İSRAİL, Suriye’yi tekrar vurdu. Amerika’nın tavrı ise çok yetersiz kaldı. Trump bile, “İsrail saldırısını değerlendiremem” dedi.
Bu, İsrail’in saldırılarına tavır koyamamak demektir.
İsrail, ne yapmak istiyor? İsrail, Suriye’yi dörde bölmek istiyor.
Güneyde Suveyda merkezli olarak bir Dürzi yönetimi, batıda Lazkiye ve Tartus’ta Nusayri devleti, kuzeyde SDG-PKK-YPG yönetiminde PKK devleti, Suriye’nin ortasında ise Arap cumhuriyeti kurulmasını istiyor.
1969’DA YAYIMLANDI
Böylece etnik ve mezhepsel olarak bölünmüş istikrarsızlık içinde bir Suriye hedefliyor. Ama bu plan yeni değil.
1969 yılında Yönelimler Dergisi’nde bu plan yayımlandı. Dörde bölünmüş Suriye haritasını yayımladılar.
Suriye’nin istikrarsızlaştırılmasının sadece o ülkeye değil bize de zararı büyük olur.
13 yıllık iç savaş sürecinde en büyük zararı biz gördük.
TÜRKİYE’DEN RAHATSIZ
ABD Başkanı Trump’ın deyimiyle, Suriye’nin anahtarı Türkiye’nin elinde. İsrail en çok bundan rahatsız oluyor. Suriye üzerindeki Türkiye etkisinden rahatsız. Bunu kırmaya çalışıyor.
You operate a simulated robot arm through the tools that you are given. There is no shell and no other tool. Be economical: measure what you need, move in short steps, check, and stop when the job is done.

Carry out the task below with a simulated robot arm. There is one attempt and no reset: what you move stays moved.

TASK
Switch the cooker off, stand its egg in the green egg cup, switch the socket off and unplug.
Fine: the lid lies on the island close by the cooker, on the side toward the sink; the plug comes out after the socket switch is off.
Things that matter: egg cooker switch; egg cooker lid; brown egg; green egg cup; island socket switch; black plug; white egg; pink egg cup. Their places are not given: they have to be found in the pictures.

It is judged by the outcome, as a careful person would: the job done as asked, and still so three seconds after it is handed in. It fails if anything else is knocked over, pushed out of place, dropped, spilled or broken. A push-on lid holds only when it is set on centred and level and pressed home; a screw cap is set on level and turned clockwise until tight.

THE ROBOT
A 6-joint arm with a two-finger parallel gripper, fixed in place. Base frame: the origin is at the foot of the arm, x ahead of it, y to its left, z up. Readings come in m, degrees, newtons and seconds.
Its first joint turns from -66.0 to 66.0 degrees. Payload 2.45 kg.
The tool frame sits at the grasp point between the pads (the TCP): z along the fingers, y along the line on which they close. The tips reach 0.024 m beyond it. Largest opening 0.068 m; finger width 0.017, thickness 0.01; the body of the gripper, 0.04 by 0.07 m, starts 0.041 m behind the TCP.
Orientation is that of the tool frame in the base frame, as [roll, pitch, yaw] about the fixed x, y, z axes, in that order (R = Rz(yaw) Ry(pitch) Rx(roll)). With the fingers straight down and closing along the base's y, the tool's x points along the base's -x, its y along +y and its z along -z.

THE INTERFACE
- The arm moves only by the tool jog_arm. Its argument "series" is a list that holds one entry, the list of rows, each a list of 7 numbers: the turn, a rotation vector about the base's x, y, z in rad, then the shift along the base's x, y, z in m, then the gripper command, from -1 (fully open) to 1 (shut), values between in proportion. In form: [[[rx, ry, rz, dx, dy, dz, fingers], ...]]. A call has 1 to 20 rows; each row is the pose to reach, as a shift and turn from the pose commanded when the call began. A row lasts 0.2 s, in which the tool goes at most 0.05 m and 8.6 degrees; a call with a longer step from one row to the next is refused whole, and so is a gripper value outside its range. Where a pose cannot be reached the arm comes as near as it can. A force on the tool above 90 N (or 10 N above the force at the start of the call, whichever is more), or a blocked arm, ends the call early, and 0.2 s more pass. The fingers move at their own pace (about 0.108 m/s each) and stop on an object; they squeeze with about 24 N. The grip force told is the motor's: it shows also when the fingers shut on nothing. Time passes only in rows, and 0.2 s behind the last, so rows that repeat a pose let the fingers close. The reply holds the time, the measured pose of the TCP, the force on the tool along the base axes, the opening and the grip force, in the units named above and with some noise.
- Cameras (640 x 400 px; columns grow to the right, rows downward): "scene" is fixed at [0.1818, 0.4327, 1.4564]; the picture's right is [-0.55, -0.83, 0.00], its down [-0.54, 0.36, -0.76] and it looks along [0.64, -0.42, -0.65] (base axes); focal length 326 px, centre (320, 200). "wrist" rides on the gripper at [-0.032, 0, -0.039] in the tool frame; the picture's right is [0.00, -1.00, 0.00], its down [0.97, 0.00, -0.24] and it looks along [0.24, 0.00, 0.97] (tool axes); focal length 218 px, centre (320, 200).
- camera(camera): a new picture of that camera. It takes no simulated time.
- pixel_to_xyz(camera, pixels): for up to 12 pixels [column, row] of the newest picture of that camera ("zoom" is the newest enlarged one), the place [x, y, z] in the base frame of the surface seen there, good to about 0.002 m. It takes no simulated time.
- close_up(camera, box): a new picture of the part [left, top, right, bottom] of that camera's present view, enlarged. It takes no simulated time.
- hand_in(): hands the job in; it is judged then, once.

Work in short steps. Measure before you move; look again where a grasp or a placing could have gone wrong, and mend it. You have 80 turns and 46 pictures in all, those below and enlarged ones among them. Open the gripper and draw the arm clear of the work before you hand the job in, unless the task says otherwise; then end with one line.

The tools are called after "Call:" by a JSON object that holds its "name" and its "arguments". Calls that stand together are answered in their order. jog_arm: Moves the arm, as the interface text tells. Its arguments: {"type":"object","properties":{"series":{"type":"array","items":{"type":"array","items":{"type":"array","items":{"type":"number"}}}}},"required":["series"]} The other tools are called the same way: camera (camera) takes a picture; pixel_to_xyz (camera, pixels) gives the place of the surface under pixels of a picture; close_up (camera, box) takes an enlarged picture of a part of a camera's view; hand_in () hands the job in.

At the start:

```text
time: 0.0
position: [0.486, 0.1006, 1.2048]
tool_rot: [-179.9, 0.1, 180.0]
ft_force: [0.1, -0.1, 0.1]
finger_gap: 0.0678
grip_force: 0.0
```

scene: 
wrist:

Netanyahu, Beyaz Saray’da Türkiye’yi şikâyet etmişti.
Trump’ın “Makul ol Bibi” dediği görüşmeyi kastediyorum.
Suriye’de bir taş oynarsa tüm taşlar oynar. PKK’nın silah bırakma sürecini olumsuz etkiler.
Mazlum Abdi, Ahmed Şara ile 10 Mart’ta imzaladığı anlaşmayı yerine getirmiyor.
Eğer Suriye karışırsa SDG-PKK-YPG silah bırakmaz.
TÜRKİYE NE YAPAR
Peki bu durumda Türkiye ne yapar?
Türkiye bu risklere göre a, b ve c planlarını hazır tutuyor.
Suriye’nin bölünmesine ve SDG-PKK-YPG’nin bir bölgeyi kontrol altında tutmasına izin verilmeyecek.
1-İsrail, Suriye’yi istikrarsızlaştırmaya çalışırken; Türkiye, Suriye’nin istikrarını hedefliyor.
2-Türkiye, Suriye’nin toprak bütünlüğü ve istikrarını sağlamakta kararlı.
3-ABD’nin inisiyatif alması bekleniyor.
4- Suriye’de istikrarın sağlanacağı düşünülüyor.
5- Türkiye, ABD’nin SDG-PKK-YPG’nin yeni Suriye yönetimine entegre olması yönündeki yaklaşımını olumlu buluyor.
6- Ankara, ABD’nin bu tavrını korumasını istiyor. ABD ile birlikte SDG-PKK-YPG’nin silah bırakması ve Suriye yönetimine entegre olmasını sağlamak için çalışıyor. Sonuç almak için stratejik sabır politikası uygulanıyor.
7-Eğer buna rağmen SDG-PKK-YGP silah bırakmaya yanaşmazsa askeri seçenek devreye girecek.
ÖZGÜR ÖZEL TEHLİKELİ İŞLER YAPIYOR
Özgür Özel, normalleşme sürecini başlatınca farklı bir lider olacağını düşünmüştüm.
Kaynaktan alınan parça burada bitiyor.